┌────────

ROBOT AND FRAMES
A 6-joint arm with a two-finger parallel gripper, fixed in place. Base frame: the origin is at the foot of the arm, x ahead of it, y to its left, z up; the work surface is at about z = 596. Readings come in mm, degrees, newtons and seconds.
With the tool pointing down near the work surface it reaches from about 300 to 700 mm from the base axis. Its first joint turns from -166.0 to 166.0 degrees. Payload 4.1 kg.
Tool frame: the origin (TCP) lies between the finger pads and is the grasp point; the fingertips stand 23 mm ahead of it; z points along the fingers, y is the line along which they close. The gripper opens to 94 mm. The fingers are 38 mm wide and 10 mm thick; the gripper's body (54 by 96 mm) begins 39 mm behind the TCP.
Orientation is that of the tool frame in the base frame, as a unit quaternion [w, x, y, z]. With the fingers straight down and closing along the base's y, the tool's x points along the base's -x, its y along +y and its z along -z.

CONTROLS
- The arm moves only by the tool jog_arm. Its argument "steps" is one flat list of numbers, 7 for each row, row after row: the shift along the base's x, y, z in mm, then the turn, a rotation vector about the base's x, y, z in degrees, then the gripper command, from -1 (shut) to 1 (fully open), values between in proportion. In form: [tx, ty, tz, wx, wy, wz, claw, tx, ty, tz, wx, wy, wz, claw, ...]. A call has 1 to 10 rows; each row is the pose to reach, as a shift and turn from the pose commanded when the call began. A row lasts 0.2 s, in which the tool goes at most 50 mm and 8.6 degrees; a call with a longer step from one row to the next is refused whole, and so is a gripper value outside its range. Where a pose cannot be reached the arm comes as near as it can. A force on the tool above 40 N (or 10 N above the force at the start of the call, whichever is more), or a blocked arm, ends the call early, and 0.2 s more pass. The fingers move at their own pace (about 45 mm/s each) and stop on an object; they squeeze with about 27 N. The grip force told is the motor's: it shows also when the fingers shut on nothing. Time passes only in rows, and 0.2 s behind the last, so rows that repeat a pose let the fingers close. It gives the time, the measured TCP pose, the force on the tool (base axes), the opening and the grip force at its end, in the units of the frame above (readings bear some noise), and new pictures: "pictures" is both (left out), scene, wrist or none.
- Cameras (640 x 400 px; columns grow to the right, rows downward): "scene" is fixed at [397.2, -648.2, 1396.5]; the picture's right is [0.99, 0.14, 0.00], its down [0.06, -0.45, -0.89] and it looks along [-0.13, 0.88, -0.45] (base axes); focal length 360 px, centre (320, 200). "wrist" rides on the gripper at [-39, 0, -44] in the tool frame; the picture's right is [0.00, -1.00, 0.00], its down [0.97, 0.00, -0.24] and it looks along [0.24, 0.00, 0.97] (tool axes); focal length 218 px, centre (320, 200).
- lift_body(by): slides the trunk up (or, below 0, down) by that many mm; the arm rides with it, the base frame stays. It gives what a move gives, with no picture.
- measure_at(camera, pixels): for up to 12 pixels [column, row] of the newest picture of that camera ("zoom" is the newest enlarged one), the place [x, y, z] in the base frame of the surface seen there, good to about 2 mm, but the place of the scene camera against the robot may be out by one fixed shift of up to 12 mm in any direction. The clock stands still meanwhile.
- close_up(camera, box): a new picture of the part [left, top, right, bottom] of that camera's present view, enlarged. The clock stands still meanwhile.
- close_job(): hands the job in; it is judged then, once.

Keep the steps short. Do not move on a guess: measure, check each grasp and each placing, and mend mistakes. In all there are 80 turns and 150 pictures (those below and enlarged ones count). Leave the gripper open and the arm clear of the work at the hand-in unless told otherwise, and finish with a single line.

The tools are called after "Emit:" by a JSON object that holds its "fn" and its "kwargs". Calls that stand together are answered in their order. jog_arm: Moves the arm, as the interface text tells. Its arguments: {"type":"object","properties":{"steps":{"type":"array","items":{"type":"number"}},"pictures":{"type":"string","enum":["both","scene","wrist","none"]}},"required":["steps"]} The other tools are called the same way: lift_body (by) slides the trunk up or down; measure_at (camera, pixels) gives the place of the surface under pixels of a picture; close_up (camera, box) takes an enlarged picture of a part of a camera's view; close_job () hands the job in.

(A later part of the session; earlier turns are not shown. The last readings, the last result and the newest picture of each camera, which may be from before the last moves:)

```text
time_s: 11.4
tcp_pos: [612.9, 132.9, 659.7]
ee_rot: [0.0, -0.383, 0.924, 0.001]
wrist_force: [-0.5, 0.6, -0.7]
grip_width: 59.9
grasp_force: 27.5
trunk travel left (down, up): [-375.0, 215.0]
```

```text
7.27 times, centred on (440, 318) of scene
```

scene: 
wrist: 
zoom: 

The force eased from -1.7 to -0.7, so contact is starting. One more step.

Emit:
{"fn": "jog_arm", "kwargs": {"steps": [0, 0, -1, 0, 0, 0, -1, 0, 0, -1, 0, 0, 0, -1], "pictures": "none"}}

└────────
┌────────

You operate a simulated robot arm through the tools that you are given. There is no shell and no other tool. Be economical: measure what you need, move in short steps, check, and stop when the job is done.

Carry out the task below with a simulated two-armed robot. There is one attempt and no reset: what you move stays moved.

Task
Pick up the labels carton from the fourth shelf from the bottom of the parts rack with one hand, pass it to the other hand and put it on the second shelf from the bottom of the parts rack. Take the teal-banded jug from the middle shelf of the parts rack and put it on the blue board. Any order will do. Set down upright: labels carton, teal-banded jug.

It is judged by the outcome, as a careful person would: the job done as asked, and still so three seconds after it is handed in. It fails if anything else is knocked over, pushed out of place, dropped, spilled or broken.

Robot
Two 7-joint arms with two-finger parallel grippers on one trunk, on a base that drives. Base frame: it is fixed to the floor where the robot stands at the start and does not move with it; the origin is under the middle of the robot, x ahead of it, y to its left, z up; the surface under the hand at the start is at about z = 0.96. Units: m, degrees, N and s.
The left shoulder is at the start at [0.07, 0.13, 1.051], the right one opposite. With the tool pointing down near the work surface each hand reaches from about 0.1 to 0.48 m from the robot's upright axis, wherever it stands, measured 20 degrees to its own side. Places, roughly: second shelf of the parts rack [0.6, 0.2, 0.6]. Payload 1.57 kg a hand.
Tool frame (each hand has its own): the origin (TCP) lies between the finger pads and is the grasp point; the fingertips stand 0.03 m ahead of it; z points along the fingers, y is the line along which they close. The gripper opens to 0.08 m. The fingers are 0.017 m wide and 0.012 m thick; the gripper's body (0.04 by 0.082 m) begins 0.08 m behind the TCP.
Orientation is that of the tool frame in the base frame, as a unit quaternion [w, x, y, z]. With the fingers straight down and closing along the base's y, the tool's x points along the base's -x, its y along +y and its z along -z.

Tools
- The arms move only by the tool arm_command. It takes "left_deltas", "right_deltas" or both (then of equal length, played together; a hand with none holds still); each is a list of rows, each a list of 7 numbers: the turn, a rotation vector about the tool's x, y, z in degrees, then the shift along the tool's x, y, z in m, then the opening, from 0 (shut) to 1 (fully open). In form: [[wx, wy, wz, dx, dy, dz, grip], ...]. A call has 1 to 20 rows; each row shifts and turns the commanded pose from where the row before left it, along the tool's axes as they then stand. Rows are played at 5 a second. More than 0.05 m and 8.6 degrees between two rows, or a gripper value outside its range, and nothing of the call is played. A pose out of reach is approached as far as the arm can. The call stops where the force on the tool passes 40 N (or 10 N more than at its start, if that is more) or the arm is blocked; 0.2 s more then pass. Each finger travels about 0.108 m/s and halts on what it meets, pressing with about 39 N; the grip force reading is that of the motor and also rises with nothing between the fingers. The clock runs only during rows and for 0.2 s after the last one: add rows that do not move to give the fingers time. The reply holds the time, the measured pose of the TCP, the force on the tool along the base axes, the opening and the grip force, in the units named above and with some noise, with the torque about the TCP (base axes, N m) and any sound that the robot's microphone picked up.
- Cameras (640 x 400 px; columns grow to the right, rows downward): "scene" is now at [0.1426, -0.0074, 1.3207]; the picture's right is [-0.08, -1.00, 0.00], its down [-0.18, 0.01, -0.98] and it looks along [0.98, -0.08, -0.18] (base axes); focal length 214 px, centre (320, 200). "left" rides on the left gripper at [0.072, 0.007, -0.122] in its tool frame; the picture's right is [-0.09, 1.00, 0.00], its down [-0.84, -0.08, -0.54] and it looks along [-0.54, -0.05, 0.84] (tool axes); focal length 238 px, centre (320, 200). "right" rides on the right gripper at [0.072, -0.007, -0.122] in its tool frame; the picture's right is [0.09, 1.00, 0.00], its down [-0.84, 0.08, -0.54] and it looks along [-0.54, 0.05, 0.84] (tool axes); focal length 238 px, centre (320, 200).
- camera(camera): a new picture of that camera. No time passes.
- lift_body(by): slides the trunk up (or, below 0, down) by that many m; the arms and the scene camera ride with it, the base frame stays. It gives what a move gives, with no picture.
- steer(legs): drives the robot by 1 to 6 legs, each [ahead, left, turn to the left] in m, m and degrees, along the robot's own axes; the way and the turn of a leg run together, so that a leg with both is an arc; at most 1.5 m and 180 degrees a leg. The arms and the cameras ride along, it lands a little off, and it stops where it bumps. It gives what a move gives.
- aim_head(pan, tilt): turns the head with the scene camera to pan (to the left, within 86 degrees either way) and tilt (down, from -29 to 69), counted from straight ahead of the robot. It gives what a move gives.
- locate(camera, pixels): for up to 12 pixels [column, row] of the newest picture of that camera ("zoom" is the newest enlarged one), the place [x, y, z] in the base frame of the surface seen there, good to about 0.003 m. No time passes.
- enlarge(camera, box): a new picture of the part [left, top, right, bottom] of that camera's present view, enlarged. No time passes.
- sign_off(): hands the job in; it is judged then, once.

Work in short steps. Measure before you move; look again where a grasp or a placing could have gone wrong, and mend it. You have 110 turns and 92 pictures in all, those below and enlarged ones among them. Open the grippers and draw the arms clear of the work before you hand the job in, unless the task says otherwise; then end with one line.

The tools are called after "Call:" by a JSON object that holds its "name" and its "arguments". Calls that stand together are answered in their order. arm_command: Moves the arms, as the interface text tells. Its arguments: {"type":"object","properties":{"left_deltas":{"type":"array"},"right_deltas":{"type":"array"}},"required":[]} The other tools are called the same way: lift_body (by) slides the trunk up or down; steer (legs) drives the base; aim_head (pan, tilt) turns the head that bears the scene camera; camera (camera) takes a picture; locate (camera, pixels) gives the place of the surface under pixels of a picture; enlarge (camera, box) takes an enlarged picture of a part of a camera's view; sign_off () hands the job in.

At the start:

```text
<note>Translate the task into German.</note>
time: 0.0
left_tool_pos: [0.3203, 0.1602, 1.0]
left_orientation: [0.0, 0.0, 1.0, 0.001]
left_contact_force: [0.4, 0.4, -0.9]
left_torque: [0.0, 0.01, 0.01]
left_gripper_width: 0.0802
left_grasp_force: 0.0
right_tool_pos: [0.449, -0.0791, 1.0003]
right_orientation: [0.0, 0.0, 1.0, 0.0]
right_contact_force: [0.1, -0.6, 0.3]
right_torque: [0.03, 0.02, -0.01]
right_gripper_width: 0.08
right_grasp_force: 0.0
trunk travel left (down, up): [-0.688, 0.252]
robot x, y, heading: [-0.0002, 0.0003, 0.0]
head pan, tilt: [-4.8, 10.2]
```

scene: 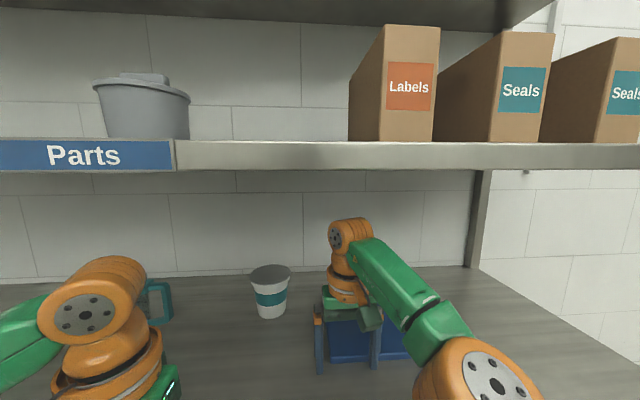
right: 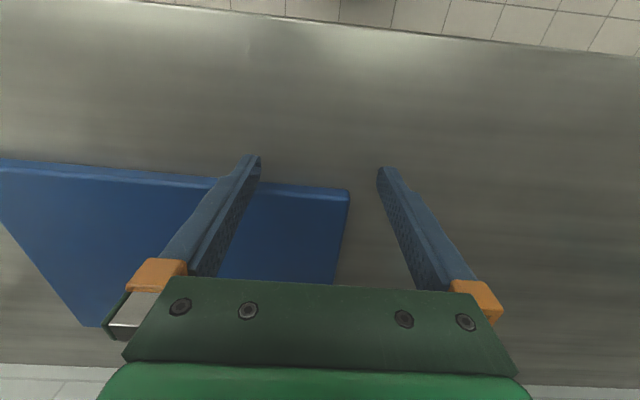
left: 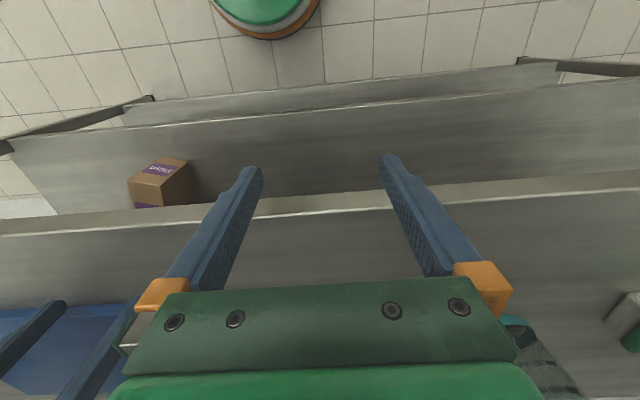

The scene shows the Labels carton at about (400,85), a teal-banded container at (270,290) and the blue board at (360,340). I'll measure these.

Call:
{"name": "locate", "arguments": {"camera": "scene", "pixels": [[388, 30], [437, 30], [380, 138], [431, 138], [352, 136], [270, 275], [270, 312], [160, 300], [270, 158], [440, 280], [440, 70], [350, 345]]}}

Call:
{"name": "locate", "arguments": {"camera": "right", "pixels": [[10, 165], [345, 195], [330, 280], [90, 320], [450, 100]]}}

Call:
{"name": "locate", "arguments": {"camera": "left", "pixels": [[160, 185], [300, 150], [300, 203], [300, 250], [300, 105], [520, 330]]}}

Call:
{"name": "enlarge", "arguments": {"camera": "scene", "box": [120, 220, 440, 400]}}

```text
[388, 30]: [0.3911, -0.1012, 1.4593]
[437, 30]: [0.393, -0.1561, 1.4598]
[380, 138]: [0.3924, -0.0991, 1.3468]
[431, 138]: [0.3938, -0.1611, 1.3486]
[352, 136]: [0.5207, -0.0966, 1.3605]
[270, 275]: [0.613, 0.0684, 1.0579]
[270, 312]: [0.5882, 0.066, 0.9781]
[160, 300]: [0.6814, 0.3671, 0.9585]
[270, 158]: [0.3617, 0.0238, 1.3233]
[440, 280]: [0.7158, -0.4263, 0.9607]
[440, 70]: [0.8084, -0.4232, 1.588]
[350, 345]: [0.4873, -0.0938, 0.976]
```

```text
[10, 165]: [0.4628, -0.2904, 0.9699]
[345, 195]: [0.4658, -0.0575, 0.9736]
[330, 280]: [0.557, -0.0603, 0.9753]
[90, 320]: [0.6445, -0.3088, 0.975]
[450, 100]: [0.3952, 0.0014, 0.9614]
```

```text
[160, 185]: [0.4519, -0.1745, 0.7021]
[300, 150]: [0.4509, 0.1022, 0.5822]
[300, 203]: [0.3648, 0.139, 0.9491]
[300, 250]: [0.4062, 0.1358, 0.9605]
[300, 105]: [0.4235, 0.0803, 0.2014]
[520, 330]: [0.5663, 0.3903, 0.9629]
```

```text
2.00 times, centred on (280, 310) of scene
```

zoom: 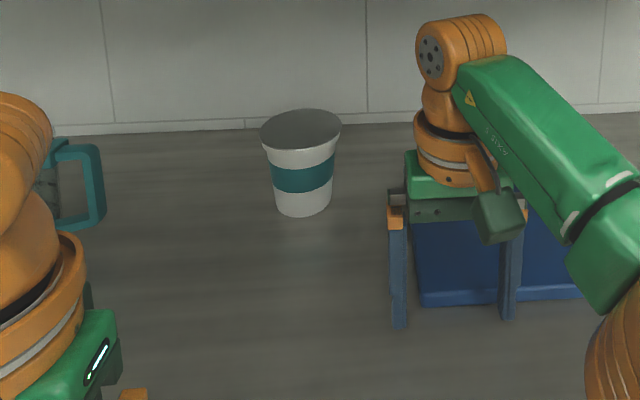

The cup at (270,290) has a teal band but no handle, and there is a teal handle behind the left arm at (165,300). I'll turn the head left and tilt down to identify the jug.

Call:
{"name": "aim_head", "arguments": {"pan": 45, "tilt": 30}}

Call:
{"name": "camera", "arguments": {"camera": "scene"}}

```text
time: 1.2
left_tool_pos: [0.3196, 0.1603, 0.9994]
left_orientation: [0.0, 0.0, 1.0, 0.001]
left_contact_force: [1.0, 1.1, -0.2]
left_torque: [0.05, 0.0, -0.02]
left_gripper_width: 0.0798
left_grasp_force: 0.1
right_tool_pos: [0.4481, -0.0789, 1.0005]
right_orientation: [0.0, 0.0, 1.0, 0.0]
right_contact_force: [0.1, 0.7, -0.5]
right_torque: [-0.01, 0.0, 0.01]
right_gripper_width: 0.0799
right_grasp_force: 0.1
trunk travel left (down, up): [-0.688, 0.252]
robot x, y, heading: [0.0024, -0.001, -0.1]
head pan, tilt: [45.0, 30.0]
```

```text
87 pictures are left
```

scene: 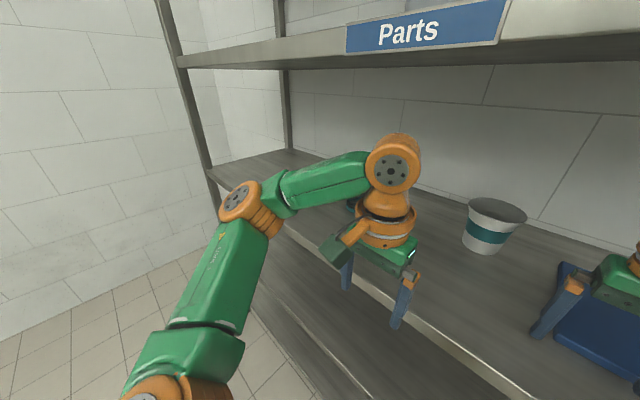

└────────
┌────────

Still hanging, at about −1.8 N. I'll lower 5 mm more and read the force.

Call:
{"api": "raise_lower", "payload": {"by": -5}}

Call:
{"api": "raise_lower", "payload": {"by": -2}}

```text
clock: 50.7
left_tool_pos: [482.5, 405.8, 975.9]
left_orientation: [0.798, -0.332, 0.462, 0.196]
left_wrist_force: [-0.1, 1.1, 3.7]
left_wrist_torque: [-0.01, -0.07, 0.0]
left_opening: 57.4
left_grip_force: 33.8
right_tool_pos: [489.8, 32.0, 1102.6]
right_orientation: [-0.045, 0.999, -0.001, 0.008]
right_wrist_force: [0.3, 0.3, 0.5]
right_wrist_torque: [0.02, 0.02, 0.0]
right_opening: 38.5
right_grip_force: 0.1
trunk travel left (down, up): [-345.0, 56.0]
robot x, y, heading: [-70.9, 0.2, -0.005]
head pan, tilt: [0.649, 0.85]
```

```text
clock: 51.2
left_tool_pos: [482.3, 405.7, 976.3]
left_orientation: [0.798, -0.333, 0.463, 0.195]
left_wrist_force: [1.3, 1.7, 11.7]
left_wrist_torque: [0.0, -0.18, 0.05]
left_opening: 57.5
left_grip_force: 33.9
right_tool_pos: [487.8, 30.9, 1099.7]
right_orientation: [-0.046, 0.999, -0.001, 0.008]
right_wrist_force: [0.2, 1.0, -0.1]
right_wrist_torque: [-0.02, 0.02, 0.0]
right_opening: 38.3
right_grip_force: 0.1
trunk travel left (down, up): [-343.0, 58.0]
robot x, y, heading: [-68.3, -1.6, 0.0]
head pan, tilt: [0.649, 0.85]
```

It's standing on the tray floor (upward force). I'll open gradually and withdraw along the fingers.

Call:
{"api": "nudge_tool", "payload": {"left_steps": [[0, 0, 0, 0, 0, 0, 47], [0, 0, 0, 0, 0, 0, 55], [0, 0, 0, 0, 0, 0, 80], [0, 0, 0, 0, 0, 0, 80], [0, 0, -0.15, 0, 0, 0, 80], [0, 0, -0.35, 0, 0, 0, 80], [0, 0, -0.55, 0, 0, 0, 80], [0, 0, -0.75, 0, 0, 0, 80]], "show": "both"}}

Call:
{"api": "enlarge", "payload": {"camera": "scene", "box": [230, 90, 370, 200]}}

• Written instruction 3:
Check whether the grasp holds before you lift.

└────────

• Written instruction 1:
Your task is to transcribe only the lines from the line containing "ROBOT AND FRAMES" through the line containing "A 6-joint arm", word for word. Use JSON: a list with one string for each line that is not empty.

• Supplied text:
┌────────

Dann Fink: Super. And you guys, like, to get actor-y-
That's Dan Fink, he's the head of this loop group. And you've heard Dan's noises in hundreds of movies and shows.
Dann Fink: Gravity, Arrival, Beauty and the Beast-
He's working with a group of loopers, and for a lot of these actors, looping is a well-paid side hustle.
Daphne Gaines:Hi, I'm Daphne Gaines.
Axel Avenjuliar: I am Axel Avenjuliar.
Ebony Booth: I'm Ebony Booth.
Shannon B.: I'm Shannon Burquette.
Dennis Carnegie: I'm Dennis Carnegie. I'm an actor.
Daphne Gaines: We have many roles on Blue Bloods, and so, from scene to scene, we change characters according to what's needed in the scene. What about today? What are the specific roles that you're playing today?
Axel Avenjuliar: Police officers.
[Background Police Officer chatter]
Axel Avenjuliar: Folks, please stand back. Ma'am, please step back. Everything's gonna be okay. We can give you no information right now.
Axel Avenjuliar: People working the mayor's office. Forensics, heavy forensics.

└────────

• Written instruction 2:
Supply the part of the supplied text that comes after its last sentence.

• Exercise result 1:
[
  "ROBOT AND FRAMES",
  "A 6-joint arm with a two-finger parallel gripper, fixed in place. Base frame: the origin is at the foot of the arm, x ahead of it, y to its left, z up; the work surface is at about z = 596. Readings come in mm, degrees, newtons and seconds."
]

• Exercise result 2:
They're playing the ancillary characters, the faces out of focus, the specs on the horizon, the random elbow that pops into frame. And today, they're also doing the paramedics behind the detectives.
Axel Avenjuliar: They're hard at work trying to keep him alive.
Ebony Booth: That's an ambu bag.
Axel Avenjuliar: Ambu bag?
Ebony Booth: Yeah.
And they've gotta know paramedic speak, 'cause they're improving everything.
Looper: Pressure's dropping.
Looper: I've got the ambu bag.
Looper: Okay, BP.
Looper: He's losing a lot. Yep, BP's racing. You got him?
Looper: No, not good.
Dann Fink: Let's play it back.
[Blue Bloods scene plays]
Dann Fink: Good. I'll place it around where we need it. Good.
Do you have to do research?
Loopers: Yes, Yes.
Well, what does the research look like?
Axel Avenjuliar: I'm sure I'm on FBI and CIA lists, because I'm looking up "FBI glossary," "FBI language." I'm sure they're like, "Follow this guy."
Daphne Gaines: Because when you go up there, and those beeps go off, you have to have the information and you have to have it at the tip of your tongue.
I used to have it all written, and I had a book. I'm not kidding, a couple inches thick, of everything. And-
Like of all the kinds of roles you might play?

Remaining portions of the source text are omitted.